MATERIAL PROVIDED
[START]

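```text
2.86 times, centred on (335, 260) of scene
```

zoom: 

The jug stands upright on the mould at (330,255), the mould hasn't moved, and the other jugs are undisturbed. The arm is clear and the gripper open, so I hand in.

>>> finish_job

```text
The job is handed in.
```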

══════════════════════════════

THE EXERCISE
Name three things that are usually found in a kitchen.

[END]

THE EXERCISE
Produce the text that comes next in the document.

DOCUMENT
[START]

Natives of Texas Nursery | Kerrville, Texas
Last weekend while in the Hill Country we wanted to stop at a couple of nurseries to scope out what might be for sale in a different region than where we are in southeast Texas. We found a very tiny place near Bandera with a couple of cacti that were of interest, but didn’t buy anything. Google search and maps revealed not too many places and most of the ones that popped up were closed on Sunday, which is when we wanted to go. I found Natives of Texas and it said they were open on Sunday but I called just to verify before we left Boerne (apparently that is pronounced Burney. We went all weekend saying Born/Burn ’cause we didn’t know how to say it).
Kerrville is a small town on I-10 west of San Antonio. The last time I had been there was sometime in the early 90s and I remembered it as a very rural place. Now there’s a Home Depot, Lowes, all of the big boxes and chains. But, we drove through town and out the other side to the Medina highway and found ourselves on a road that narrowed down to two lanes, the subdivisions becoming ranches.
And then we arrived at the nursery where we followed a dirt road past a set of houses and cottages before dead-ending at a greenhouse and the apparent nursery.
To the right of this view here is the greenhouse. There was someone working in there and when they came out he said to go on down and a price sheet was on the table on the porch of the building down below. We told him were in town for the weekend and our normal locale was Houston and not the arid Hill Country but he said there were definitely items we could get, including salvias. Chris’ mission was the Clematis texensis, a beautiful red clematis that was growing everywhere at Lost Maples the day before when we hiked. It is hard to come by in nurseries or even online, with a lot of the plants being varieties of that species instead of the distinct species plant.
We weren’t down in the nursery long when a old, faded jeep came roaring up and it was apparent this was the owner. A tall, lanky older man got out and asked us what we might be looking for. Chris asked automatically about the clematis to which the owner pointed over in the direction that he had them. Chris was ecstatic! They weren’t priced too expensive either which meant we ended up getting two in case the deer chowed on one of them.

[END]

WRITTEN ANSWER
As Chris was talking to the owner, David Winningham, the owner noticed Chris’ Aggie ring to which we then had a big Aggie moment with all of us exchanging our years. He received his undergraduate degree during the last year Texas A&M was called the Agricultural and Mechanical College of Texas and he still had his ring that said that. We asked to see it but it was back up at his house. Mr. Winningham said he ended up getting his bachelors, masters and PhD from A&M, and also mentioned that his wife was part of the first class of women that was accepted into the school. The women also had to be married to one of the male students to attend. He then asked us a sort of riddle, asking us what we thought was one of the oddest hardships that a woman had to face attending the school in the beginning years. Chris and I thought for a minute and were at a loss, but the answer was the lack of women’s restrooms. I guess there were a few scattered about that the secretaries used and you had to get a key to use them. Makes you think how things have changed!
There were a lot of very interesting natives, many we already had or had seen, some more common to the Hill Country than southeast Texas. Finally we piled up six pots of plants, knowing we could get more if we let ourselves go wild, but six pots was good enough. There was one plant I wanted but apparently it really needed calcareous soils with dry conditions and I didn’t have anywhere to baby it like that at the house.
I appreciated how everything was labeled and I believe the prices were available too. It is frustrating going to a nursery and nothing is labeled or priced.
I wish I’d taken a few more photos than I did, but it was nice to chat with someone who was interested in plants like we were. If we are ever out that direction again I know we will stop by and see what’s new for sale. Rock-Oak-Deer has a nice write-up about the nursery as well. She has more photos and shows the houses on the drive in as well as the terrace above the garden. That didn’t appear to be open to the public when we went, so maybe next time we’ll be able to check it out.
If you are looking for something off the beaten path in the Hill Country, definitely stop in!
I must find this place!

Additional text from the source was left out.